— begin Dataset excerpt —

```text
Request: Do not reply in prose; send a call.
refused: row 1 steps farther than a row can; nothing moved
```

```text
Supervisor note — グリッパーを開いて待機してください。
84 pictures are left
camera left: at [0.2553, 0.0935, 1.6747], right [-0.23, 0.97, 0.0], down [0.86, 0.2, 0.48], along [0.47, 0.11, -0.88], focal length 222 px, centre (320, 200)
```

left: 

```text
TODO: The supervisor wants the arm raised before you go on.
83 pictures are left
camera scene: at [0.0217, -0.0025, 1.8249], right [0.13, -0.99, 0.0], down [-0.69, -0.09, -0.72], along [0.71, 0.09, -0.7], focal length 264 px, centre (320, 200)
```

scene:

— end Dataset excerpt —

## Work to be completed
Extract each line from the listing above, please, and repeat it exactly.

## Reply
```text
Request: Do not reply in prose; send a call.
refused: row 1 steps farther than a row can; nothing moved
```

```text
Supervisor note — グリッパーを開いて待機してください。
84 pictures are left
camera left: at [0.2553, 0.0935, 1.6747], right [-0.23, 0.97, 0.0], down [0.86, 0.2, 0.48], along [0.47, 0.11, -0.88], focal length 222 px, centre (320, 200)
```

left: 

```text
TODO: The supervisor wants the arm raised before you go on.
83 pictures are left
camera scene: at [0.0217, -0.0025, 1.8249], right [0.13, -0.99, 0.0], down [-0.69, -0.09, -0.72], along [0.71, 0.09, -0.7], focal length 264 px, centre (320, 200)
```

scene:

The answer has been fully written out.